The Blurring of Realities and Magical Realism
Rohit wants to write poetry but during the process, he ends up writing a story, a story of his own life. He wants to write stuff that’s ‘simple, straight and normal’. A character duly warns him:
Then write fairy tales. If you decide to write about the sunflower, you will have to record its death as well.
– Manav Kaul
The problem arises when the ink starts to bleed into the blood. What’s real and what’s imagined? Rohit can’t decide.
His life begins to blur into corners that invade his story. Or is the story making its way into his life and mind? He is unable to ascertain if an incident is going to happen in his real life or in the story he’s writing. Sometimes he’s unable to decide if he really met a person last night or if he met them in his story. The book can induce anxiety and it’s better to read it in parts than in one go.
Magical realism makes up for a nice little angel wing for the story, tucked neatly at the back but rearing its head now and then. Rohit spotting a deer at the places where you absolutely can’t, brings a smile to your face and a flutter of anxiety in your heart, thereby achieving the dual purpose of magical realism. And I have never come across equating kissing someone with picking the petals that appear on their lips. Kudos for making a kiss even more glamorous, Mr Kaul.
Read some of it here (or maybe skip it if you want to experience it organically in the story):
He saw yellow and orange flowers floating around on his lips. He came close to the petals and slowly started to pick them with his lips. He could feel the softness of each and every petal. The petals dissolved in his mouth like lumps of sugar the moment they touched his lips. The more petals he touched, the more flowers he could see emerging from Dushyant’s mouth. The colours and the fragrance of these flowers were so intoxicating, his eyes were closing.
– Manav Kaul
The book asks many questions, some of which hint at the difficult time Rohit is going through. He feels himself teetering on an edge almost all the time:
In my tiring everyday life, I could feel something was about to unfold.
– Manav Kaul
Under the Night Jasmine also brings back the memories of lockdown. The characters are afraid to hug and touch each other. One characters warns another to not touch even a single person because you never know with how many he has been in contact.
The moment they hugged, my mind was filled with the virus and ways to avoid it.
– Manav Kaul
The story deals with many themes, searching for and finding your sexuality being one. The love stories that run through the book are little problematic because altogether the protagonist is a minor, the objects of his affection not so much. Kaul has tried to take the edge of this glaring age gap by suffusing the story with anecdotes of rooftop hopping and chai drinking and dismissing it as a flutter of adolescence.

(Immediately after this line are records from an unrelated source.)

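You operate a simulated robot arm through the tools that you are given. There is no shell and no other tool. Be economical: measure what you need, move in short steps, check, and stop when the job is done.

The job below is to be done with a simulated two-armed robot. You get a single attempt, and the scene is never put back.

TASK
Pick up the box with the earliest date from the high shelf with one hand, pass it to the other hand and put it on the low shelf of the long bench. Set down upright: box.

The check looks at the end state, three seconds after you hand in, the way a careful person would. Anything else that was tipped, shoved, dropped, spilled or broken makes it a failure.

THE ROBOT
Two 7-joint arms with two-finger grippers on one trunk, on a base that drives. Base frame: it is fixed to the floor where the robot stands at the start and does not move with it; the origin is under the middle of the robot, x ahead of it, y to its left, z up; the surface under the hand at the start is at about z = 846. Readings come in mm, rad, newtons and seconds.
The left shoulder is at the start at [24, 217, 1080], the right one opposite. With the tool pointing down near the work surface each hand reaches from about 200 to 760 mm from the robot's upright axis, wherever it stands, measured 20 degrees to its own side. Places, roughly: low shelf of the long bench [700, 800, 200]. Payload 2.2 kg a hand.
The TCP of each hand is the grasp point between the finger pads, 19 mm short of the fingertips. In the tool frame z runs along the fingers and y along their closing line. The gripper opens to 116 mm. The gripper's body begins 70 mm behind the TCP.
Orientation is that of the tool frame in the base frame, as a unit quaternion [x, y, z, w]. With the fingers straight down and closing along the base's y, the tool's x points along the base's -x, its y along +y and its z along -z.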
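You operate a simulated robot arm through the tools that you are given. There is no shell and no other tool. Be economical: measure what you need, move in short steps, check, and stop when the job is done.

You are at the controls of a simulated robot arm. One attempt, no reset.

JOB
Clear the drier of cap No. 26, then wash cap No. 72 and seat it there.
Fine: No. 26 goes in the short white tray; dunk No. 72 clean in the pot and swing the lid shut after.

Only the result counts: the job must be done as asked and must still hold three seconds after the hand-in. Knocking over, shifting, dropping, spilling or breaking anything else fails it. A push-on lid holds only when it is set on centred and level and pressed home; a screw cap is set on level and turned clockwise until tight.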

Translation and Conclusion
The story earns a major twist at the end, a natural and fitting conclusion. The story further fans Rohit’s delirium, giving him a new piece to bite into, to lose himself some more.
Last but not least, let’s finish with a note on translation. Vaibhav Sharma’s achievement in translating this book is that it doesn’t feel like a translation. That’s the hardest thing about being a translator: if your work is invisible, it’s deemed the best. Sharma has smoothly tamed the beast, successfully domesticating it for the reader’s benefit while preserving and petting its soul. It feels as if the book were written in English and not Hindi.
Favourite Quotes from Under the Night Jasmine by Manav Kaul
The people who get attracted to you are like you and not like the person you want.
I’m taken aback, I don’t know it anymore
It’s a deer now, clad in a saree, with a deep navel I want to touch it
The nearer I go, the more it changes I feel myself soaking through
And in between all the changes, I see life I try my best to touch it,
When suddenly glass shatters all around me.